Dalam rangka pemulihan diri sebagai jemaat secara
ekumenis, YBM melihat perlunya umat Kristen untuk secara institusional gerejawi berdaya melawan perlakuan-perlakuan
diskriminatif berupa hambatan yuridis dan birokrasi pemerintahan terhadap pendirian gedung-gedung gereja, yang dirumuskan dalam
SKB Menteri Agama dan Departemen Dalam Negeri tahun 1969. Perlu juga dibangun suatu jaringan antar semua lembaga gereja dan
seluruh umat Kristen, rencana bersama, pembentukan visi dan misi bersama dengan prioritas utama mencabut SKB Menteri tahun 1969
tersebut, pembelaan terhadap masalah HAM dan advokasi di bidang hukum. Sehingga kelak di masa depan umat Kristen Indonesia
memiliki peran politis dan yuridis yang mantap dan diperhitungkan, sehingga suara kenabiannya bergema dalam lubuk hati semua
anak bangsa di negeri ini.
Sementara Bambang Noorsena (kemudian disingkat BN) sebagai pembicara kedua menilai bahwa
pernyataan-pernyataan normative masing-masing agama, misalnya umat Muslim berkata bahwa Agama islam tidak mungkin melakukan
terorisme karena islam adalah Agama perdamaian; sementara umat Kristiani berkata bahwa Kekristenan adalah Agama Damai sebab
Yesus Kristus sendiri adalah Raja Damai, tidak lain merupakan sebentuk mekanisme pertahanan diri sebagaimana telah dikemukakan
oleh Pdt. Yohanes Bambang sebelumnya. Bila menjurus pada ekstrimisme agama yang disebut fundamentalisme, kita dapat melihat
suatu cirri khas yang menyolok ada pada fundamentalisme masing-masing agama Kristen maupun Islam. Dalam fundamentalisme Kristen
terdapat suasana eskapis/lari dari persoalan dunia, sementara dalam fundamentalisme Islam makin Nampak wajah
politisnya.
Berbeda dengan banyak kalangan yang mengukuhkan keberadaan dari konflik islam-Kristen sebagai persoalan
real, BN berpendapat bahwa konflik itu lebih dipicu oleh akar konflik yang semata-mata penuh dengan kepentingan perebutan
kekuasaan politik dan ekonomi. Namun, di sisi lain, pada saat ini muncul suatu modus yang disebut mekanisme kambing hitam yang
diciptakan oleh orang-orang yang menolak konflik Islam-Kristen itu sebagai persoalan real. Mereka berpendapat bahwa konflik
agama itu semu dan menuduh adanya provokator di belakang semua perkara tersebut. Mis: pihak militer atau Soeharto sebagai
simbol orang-orang dari rezim Orde baru yang menaruh sakit hati dengan penguasa sekarang.
Sebagai catatan penting,
BN memandang perlunya umat Kristen mengembangkan tiga orto (orto=kelurusan), yaitu:
a. Ortodoksi (ajaran yang
benar/lurus)
b. Ortopraksis (praksis hidup yang benar/lurus)

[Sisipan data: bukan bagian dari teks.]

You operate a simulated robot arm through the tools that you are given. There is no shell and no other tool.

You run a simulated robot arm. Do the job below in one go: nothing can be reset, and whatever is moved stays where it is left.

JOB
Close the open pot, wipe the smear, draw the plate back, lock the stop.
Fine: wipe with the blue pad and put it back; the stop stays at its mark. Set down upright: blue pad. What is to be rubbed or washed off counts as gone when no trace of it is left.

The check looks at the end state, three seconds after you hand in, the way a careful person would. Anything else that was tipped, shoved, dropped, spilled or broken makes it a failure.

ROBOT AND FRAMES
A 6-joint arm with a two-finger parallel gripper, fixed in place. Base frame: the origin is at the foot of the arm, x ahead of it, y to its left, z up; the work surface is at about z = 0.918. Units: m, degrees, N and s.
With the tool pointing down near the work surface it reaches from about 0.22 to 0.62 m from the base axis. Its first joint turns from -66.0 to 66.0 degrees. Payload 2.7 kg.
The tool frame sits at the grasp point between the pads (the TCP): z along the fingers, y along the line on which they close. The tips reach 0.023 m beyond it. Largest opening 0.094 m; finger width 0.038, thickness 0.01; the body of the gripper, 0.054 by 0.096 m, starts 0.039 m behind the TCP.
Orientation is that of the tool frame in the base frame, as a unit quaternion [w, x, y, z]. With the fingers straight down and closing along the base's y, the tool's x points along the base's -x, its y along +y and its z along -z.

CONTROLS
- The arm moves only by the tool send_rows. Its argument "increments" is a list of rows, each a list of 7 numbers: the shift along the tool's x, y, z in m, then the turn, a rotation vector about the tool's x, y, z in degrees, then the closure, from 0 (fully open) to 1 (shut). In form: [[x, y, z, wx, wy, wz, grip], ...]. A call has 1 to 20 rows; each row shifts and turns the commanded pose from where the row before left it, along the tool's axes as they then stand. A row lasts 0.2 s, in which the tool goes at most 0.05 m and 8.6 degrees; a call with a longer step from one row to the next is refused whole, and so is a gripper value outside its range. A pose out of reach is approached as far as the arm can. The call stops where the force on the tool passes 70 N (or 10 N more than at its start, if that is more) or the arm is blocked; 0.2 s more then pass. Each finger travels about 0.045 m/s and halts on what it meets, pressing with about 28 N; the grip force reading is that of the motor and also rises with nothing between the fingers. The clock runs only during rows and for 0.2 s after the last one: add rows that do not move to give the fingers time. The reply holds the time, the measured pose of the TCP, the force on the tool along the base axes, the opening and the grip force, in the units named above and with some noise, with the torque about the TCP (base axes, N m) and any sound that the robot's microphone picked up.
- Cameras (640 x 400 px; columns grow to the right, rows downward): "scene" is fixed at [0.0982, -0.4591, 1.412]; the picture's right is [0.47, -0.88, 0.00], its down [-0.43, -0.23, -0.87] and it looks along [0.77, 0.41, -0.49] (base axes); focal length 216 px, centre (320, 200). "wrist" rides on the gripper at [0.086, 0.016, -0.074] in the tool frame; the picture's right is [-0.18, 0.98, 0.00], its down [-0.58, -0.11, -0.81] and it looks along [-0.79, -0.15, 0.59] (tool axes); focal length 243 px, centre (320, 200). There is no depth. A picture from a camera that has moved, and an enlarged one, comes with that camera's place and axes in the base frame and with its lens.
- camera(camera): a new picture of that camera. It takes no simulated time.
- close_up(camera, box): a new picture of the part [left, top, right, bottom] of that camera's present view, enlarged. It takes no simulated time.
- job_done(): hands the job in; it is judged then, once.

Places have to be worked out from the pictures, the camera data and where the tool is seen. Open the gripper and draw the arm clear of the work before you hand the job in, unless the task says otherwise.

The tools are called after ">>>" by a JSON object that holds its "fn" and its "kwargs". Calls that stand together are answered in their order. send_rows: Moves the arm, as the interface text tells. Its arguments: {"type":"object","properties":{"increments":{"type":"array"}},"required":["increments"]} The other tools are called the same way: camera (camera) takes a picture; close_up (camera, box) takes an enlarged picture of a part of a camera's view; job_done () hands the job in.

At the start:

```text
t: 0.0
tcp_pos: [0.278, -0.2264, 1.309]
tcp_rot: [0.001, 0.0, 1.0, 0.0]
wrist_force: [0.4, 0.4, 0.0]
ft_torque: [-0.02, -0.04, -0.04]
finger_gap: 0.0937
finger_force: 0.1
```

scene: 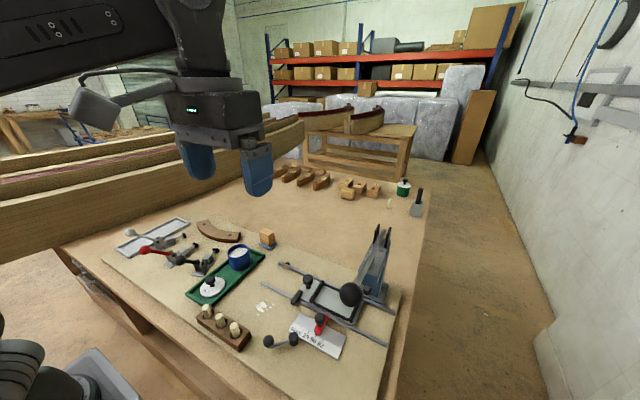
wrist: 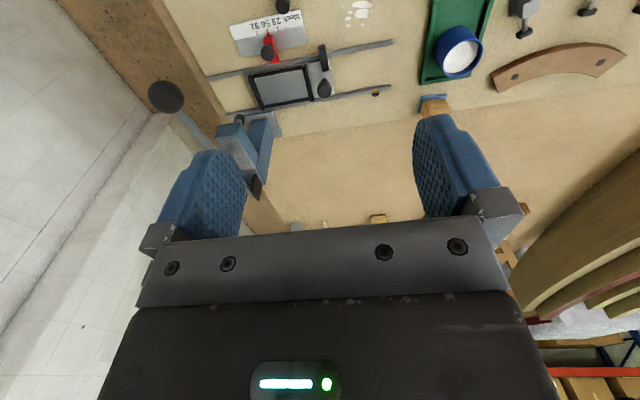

c. Ortolatri (penyembahan yang
benar/lurus)
Di samping itu perlu dibiasakan lahirnya pembacaan teks-teks kitab suci yang non fundamentalis dan
penampilan-penampilan keagamaan yang ramah dan simpatik. BN mencontohkan fenomena dakwah a la KH Abdullah Gymnastiar atau yang
popular dipanggil sebagai “Aa” Gym (‘Aa” adalah panggilan orang Sunda untuk kakak laki-laki), maupun model pembeitaan mimbar
Agama Kristen gaya Roma Katolik di beberapa media televisi.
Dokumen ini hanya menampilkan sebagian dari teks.